Ray Brown & The Whispers were a chart-topping Sydney band that originated in the surf music scene as The Nocturnes. After acquiring Ray Brown as their lead singer, they went on to become one of the most popular Australian bands of sixties era. The focus was on Ray Brown, who became a major star of the Australian pop scene. with a series of hit singles, including, "Pride", "Fool, Fool, Fool", and "20 Miles".
Ray Brown & The Whispers ranked with Normie Rowe, The Aztecs and the Easybeats as one of the hottest acts in the country. They made regular appearances on all the major pop TV shows. By the end of 1965, they had already released two LPs, four singles and several EPs, and starting with their second album, Headin' For The Top, they were able to make use of Festival's newly opened four-track studio in Ultimo, enabling them to make great strides in production. In 1966, after five hit singles, the Whispers disbanded and losing momentum over the next few years, Ray Brown flew to the USA. returning to Australia in 1970 with a new, direction and he immediately formed Moonstone who used exotic instruments, such as the sitar, to record their album.
Ray spent most of 1971 back in the USA, returning in late 1971 to unveil the 11-piece One Ton Gypsy an excellent country-influenced rock band.
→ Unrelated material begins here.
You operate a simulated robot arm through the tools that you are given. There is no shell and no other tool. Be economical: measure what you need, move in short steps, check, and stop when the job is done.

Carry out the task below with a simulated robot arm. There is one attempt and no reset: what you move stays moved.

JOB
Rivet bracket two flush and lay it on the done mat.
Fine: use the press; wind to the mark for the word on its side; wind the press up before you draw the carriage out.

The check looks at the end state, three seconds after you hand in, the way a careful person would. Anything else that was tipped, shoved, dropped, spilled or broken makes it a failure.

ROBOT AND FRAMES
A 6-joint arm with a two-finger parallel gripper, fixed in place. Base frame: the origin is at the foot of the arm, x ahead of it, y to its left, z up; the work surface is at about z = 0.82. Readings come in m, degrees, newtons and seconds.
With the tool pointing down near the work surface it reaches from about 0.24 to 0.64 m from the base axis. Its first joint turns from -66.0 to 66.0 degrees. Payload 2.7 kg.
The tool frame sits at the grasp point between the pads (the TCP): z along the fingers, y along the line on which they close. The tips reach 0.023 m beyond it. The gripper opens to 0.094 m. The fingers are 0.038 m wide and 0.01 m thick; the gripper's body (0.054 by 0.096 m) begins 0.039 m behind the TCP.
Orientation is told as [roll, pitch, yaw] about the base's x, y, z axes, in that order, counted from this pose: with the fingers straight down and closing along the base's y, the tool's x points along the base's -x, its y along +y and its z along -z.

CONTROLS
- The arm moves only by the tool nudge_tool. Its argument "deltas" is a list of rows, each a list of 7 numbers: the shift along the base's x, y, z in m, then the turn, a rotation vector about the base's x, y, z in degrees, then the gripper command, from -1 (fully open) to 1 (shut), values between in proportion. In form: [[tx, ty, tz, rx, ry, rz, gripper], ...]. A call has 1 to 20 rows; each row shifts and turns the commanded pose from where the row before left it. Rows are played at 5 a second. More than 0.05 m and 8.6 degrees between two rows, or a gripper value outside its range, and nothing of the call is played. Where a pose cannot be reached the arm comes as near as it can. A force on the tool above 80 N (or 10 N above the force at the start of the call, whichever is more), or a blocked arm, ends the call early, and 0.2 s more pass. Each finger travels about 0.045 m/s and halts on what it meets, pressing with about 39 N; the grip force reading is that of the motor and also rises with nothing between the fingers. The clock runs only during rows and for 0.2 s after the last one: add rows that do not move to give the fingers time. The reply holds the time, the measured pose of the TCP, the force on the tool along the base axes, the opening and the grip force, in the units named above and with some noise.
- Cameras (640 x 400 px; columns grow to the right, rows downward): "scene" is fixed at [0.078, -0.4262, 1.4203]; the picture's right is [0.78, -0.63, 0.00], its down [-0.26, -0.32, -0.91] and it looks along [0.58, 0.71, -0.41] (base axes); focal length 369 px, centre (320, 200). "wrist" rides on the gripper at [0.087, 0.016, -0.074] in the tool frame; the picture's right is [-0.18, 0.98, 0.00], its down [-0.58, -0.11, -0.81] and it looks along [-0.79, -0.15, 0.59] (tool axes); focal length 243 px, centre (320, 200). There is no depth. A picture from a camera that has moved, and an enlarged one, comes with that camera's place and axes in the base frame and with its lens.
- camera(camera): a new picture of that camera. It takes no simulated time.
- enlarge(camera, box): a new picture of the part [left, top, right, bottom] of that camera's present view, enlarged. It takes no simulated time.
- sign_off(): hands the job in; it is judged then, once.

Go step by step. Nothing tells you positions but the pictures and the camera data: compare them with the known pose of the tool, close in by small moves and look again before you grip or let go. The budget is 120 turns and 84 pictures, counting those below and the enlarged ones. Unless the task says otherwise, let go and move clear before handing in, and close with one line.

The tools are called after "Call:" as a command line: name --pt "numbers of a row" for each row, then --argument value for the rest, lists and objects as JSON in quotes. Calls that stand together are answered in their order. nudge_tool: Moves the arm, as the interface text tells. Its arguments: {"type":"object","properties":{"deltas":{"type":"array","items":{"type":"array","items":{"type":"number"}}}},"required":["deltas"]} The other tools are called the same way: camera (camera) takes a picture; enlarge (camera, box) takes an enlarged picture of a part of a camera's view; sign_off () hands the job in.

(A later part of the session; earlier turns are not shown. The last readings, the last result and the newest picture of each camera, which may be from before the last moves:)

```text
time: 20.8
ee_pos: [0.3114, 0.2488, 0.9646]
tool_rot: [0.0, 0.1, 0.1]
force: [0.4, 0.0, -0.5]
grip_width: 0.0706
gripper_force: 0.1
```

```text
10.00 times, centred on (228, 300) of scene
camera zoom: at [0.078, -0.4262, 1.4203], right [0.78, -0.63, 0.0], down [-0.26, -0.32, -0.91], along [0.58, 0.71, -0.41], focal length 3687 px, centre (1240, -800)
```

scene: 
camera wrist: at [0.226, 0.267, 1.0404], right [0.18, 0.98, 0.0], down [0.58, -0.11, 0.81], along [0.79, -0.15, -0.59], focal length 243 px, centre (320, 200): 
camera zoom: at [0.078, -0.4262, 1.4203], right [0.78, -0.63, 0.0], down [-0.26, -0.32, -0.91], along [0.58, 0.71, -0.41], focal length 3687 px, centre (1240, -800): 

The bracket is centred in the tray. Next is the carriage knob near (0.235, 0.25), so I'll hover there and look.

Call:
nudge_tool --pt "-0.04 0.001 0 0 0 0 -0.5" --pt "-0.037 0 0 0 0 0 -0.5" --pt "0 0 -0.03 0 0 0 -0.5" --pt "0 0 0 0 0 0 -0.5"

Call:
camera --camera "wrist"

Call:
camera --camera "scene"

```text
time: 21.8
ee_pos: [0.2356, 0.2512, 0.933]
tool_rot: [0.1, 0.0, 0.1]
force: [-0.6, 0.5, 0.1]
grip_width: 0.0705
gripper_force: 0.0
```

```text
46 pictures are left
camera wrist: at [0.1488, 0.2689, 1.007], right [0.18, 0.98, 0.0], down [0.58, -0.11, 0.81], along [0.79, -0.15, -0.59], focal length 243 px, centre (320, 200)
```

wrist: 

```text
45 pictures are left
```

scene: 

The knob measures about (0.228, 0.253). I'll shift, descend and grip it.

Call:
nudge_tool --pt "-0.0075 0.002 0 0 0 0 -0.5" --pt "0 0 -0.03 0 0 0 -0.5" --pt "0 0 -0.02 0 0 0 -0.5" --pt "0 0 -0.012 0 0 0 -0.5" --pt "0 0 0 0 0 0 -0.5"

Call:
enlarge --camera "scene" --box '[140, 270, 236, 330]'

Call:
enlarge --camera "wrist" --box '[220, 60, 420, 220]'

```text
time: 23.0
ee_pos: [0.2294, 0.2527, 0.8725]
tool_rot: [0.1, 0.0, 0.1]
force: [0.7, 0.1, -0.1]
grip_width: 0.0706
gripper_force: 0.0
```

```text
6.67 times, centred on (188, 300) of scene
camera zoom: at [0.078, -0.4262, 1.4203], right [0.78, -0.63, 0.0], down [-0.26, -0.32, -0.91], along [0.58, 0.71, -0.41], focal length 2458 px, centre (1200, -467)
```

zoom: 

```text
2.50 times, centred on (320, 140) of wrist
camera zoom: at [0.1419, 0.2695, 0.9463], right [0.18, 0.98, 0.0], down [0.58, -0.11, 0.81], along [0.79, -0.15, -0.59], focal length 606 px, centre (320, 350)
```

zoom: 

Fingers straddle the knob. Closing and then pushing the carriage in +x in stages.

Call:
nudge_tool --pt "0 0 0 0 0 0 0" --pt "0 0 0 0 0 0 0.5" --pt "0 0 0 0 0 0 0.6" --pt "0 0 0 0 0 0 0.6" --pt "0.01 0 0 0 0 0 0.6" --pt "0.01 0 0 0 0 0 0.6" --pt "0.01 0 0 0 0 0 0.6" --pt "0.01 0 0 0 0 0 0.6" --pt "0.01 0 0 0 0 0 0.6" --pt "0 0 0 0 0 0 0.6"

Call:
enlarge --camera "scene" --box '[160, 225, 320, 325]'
One Ton Gypsy regrettably made no studio recordings, and lasted only until 1973, eventually folding due to the cost of keeping such a large outfit on the road. The only extant tracks by this remarkable all-star band are the two songs they performed at the closing of the Garrison venue in Melbourne in mid-1973, which were recorded by Mushroom and later released as the LPs Garrison: The Final Blow. Whether any other songs from One Ton Gypsy were recorded at this event, and if such recordings have survived, is unknownAfter this band broke up, Ray recorded a superb solo single "Steel Guitar" / "Covered Wagon" for the newly-launched Mushroom label in November 1973. He continued to perform solo, and also revived the Whispers (with new lineups, including Wilbur Wilde) for concert appearances into the 80s.